Starleena Posted June 24, 2011 Posted June 24, 2011 I don't have an answer to why he's acting like this. I really don't know. I agree with HeartOfAPhoenix above, basically he's playing games by the sounds of it. So immature. You never know what this guys upbringing has been like either. Maybe he has issues, who knows. What you should be asking yourself. Do you really care? This guy sounds like an immature prick and you deserve a lot better. The BS he was giving to you to even break it off it just not right. It's not your fault and you haven't done anything wrong to deserve such childish behaviour. Is there a way you can work without talking to him? If he smiles or waves at you, be civil and do it back but if he doesn't.. just go on with your life. Who needs all the mind games and frustration he comes with, I know you don't.

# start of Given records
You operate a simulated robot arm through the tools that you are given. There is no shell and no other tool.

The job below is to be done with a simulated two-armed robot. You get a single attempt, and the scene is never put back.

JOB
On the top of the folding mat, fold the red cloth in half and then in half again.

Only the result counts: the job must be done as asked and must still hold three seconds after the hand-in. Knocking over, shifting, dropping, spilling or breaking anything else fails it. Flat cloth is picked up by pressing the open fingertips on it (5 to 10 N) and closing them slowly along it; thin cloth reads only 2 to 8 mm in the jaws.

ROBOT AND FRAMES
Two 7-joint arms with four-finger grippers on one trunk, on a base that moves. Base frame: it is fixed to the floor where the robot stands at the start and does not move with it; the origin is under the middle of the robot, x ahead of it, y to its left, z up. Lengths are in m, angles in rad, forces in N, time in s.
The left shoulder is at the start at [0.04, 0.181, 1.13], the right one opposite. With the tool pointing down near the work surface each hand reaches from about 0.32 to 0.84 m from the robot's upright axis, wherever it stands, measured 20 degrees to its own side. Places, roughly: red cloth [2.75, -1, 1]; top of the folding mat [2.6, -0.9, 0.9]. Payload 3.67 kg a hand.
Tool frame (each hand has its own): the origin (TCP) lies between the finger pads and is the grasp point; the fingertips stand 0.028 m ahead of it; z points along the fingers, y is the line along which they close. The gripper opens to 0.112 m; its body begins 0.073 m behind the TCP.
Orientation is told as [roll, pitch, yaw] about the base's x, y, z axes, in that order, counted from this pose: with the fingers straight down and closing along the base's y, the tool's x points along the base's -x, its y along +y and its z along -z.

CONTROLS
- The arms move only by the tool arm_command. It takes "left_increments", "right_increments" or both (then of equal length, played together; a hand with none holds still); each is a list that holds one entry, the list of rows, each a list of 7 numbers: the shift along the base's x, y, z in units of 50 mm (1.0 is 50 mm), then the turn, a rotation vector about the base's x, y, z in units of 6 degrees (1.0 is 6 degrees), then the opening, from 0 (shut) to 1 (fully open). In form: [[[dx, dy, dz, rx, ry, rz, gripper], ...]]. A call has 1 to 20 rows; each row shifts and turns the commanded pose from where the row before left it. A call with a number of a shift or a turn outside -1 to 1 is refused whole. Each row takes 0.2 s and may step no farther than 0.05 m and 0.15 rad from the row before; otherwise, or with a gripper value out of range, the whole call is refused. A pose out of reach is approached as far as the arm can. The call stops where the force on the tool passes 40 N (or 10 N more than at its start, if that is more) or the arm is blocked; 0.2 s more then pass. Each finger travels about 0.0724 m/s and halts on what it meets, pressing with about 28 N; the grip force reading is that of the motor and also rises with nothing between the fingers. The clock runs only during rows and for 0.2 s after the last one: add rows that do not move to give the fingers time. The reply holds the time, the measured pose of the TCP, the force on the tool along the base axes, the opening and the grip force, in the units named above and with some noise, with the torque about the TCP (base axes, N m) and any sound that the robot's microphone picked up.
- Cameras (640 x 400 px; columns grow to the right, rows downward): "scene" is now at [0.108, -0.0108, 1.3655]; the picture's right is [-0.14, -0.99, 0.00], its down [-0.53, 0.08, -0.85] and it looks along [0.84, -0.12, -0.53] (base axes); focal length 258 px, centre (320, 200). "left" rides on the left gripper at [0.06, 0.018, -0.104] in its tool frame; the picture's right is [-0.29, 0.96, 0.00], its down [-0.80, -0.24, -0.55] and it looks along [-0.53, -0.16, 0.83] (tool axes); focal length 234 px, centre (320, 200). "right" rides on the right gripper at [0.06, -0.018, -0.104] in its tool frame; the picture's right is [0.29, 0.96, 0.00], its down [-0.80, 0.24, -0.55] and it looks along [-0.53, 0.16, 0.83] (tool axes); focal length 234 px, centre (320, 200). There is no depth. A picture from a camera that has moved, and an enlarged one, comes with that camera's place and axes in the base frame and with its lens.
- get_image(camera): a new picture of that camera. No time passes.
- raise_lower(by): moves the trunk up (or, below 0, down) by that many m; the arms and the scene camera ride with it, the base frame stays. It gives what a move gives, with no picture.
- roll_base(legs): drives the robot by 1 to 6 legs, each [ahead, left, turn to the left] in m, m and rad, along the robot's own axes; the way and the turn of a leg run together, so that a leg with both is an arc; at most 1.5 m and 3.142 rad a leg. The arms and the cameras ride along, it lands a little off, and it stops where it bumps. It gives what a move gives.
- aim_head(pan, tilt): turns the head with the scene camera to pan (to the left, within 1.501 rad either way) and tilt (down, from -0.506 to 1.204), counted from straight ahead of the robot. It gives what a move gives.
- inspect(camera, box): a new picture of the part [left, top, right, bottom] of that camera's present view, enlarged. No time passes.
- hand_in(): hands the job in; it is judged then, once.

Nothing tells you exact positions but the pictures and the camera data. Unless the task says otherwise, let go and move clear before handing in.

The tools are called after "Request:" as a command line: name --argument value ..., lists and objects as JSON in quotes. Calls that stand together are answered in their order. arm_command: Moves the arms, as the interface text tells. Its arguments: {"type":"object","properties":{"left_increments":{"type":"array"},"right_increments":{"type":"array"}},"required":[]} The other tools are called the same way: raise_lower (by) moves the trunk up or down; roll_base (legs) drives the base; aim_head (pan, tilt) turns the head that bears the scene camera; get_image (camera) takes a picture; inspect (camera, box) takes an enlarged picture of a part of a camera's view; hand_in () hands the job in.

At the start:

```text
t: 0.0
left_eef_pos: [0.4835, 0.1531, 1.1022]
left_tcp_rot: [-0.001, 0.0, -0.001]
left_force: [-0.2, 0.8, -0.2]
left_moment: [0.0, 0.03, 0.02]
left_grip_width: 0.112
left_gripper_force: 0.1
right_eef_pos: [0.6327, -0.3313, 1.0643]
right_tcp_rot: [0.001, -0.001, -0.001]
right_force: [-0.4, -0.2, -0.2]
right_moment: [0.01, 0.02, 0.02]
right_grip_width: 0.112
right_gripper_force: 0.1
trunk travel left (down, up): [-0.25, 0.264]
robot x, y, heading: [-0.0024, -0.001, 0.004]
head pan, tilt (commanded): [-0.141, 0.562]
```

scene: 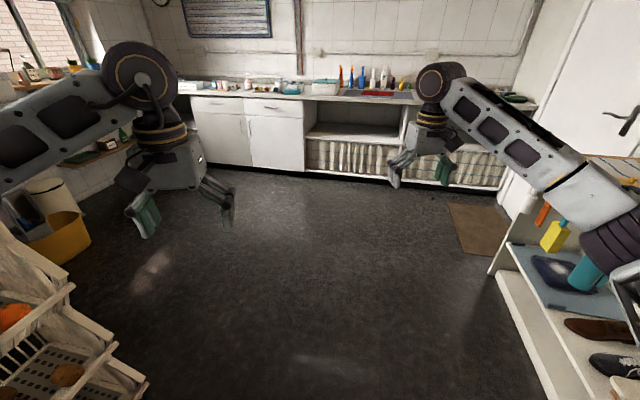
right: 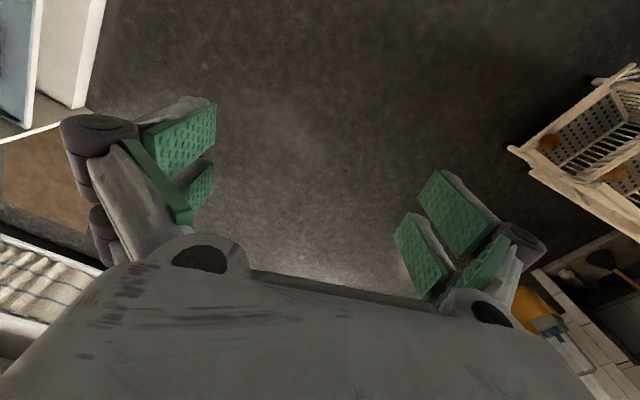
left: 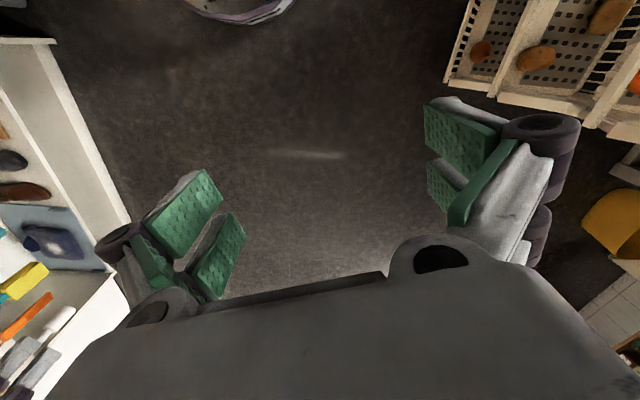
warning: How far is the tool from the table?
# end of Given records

0hpenelope Posted June 24, 2011 Posted June 24, 2011 I agree with a lot of the posters here, esposito. I think you've conducted yourself so well, with such class. Perhaps he really is upset that you're not showing him how affected you are by the break up; perhaps he's used to exes showing an ugly persona as a reaction from being rejected, but you've done nothing of the sort. "I dumped her! Why doesn't she feel bad?" etc. Of course these are all assumptions, but none of the perspectives that have been presented to you are far off from the truth and I don't think you'd want to talk to this guy just to ask him what his deal is. Until his attitude and demeanor towards you starts affecting the quality of your work (next project or whatever), he can carry on with his attitude and you can stay classy. There's a lot of freedom, by the way, in realizing as soon as possible that when someone doesn't want to be with us, we must believe them and not force ourselves on them. You are a very good example of this!